**Directions for this task**
Each line of the material below should be reproduced exactly.

**Material provided**
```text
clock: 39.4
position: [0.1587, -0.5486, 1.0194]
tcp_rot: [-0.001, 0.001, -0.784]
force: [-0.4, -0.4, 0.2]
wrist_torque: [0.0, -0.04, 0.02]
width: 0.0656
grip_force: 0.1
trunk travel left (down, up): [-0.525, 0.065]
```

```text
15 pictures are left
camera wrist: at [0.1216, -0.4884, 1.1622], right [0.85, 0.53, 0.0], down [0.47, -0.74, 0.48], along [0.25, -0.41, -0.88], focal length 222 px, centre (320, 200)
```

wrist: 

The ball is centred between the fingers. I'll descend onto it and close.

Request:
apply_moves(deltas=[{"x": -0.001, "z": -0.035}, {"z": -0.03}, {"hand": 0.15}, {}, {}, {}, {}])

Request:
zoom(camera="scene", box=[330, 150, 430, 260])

**Solution**
```text
clock: 39.4
position: [0.1587, -0.5486, 1.0194]
tcp_rot: [-0.001, 0.001, -0.784]
force: [-0.4, -0.4, 0.2]
wrist_torque: [0.0, -0.04, 0.02]
width: 0.0656
grip_force: 0.1
trunk travel left (down, up): [-0.525, 0.065]
```

```text
15 pictures are left
camera wrist: at [0.1216, -0.4884, 1.1622], right [0.85, 0.53, 0.0], down [0.47, -0.74, 0.48], along [0.25, -0.41, -0.88], focal length 222 px, centre (320, 200)
```

wrist: 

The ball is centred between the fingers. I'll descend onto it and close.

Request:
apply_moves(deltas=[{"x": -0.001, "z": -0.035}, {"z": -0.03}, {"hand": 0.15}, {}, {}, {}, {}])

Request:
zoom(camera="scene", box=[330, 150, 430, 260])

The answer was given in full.